Rarely do you see a home team as dismissed as this Dodger team, who ran away with the NL West in the first two months, then more or less puttered around and waited for the season to end. Yes, the Rockies gave them some pause, but they knew they were making the playoffs either way. When your early season division challenge came from a Giants team that scored less than the Amish, I can forgive you for not feeling Big Fear and/or a lot of focus to the 162 game job at hand.

If you are looking for the Dodgers in microcosm, it’s not Mannyworld, though his 50-game siesta and intermittent efforts since is a tempting target for analysis. Instead, look to lead-off hitter and full-time coaster Rafael Furcal, who spent most of the summer looking like his birth certificate was given the Dominican dating treatment, only to crank up his bat and legs in September. (At least, he was still on my roto roster when it happened. We’re still not voting you a championship share, Rafe.)

Was Raffy—and for that matter, the rest of the Dodgers—just playing possum? Truth be told, the old adge that you can’t turn it on like a switch seems like bunkum. You’d be crazy to think that Manny and Raffy are going to be bigger threats than Andre Ethier and Matt Kemp, who are the real studs here (thanks again for moving Andre away from Oakland, Genius Beane)… but I wouldn’t be shocked to see it.

The Dodgers are better than they’ve shown, especially if they can get any kind of lead late. George Sherill and Jonathan Broxton are a very nice way to end the game after the seventh.

The trouble for Jet Blue is that they’ve got a Cardinals team that has the best two starting pitchers in the series in Cris Carpenter and Adam Wainwright, and two game-changing hitters in Albert Pujols and Matt Holiday.

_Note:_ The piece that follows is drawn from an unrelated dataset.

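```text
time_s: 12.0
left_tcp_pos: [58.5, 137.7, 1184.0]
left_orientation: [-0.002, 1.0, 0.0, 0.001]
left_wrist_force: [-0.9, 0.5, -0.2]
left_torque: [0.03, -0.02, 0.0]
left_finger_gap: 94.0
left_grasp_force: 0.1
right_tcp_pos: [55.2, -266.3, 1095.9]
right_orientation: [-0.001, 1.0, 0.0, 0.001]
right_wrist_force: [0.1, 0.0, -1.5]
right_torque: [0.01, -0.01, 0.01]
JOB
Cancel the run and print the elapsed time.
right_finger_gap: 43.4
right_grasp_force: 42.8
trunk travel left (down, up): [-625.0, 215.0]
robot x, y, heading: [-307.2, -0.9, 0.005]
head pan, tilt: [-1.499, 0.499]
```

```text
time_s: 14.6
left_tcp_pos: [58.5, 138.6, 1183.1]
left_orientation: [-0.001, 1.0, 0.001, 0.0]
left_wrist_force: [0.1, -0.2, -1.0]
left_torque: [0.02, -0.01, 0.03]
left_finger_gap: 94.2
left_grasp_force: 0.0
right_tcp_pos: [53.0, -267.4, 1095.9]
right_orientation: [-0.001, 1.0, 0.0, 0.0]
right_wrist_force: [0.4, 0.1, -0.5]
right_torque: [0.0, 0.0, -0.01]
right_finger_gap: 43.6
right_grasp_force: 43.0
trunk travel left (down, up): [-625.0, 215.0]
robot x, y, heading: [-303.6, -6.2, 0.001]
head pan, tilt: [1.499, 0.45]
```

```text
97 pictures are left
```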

Pujols looks positively Ruthian in this series, and the only real question for me is whether the Cardinals can get enough men on base to make his at bats meaningful. I think they will; the Dodger pitchers nibble too much, and are prone to big walk blowups.

The Cards are not without weakness. We’ve mentioned LaRussa’s playoff history of flush. Pitching coach Dave Duncan is rumored to be leaving out of bitterness over how his son was sent out of town, and closer Ryan Franklin is the kind of regular season success (38 saves) that tends to fall apart in the postseason (44Ks in 61 IP).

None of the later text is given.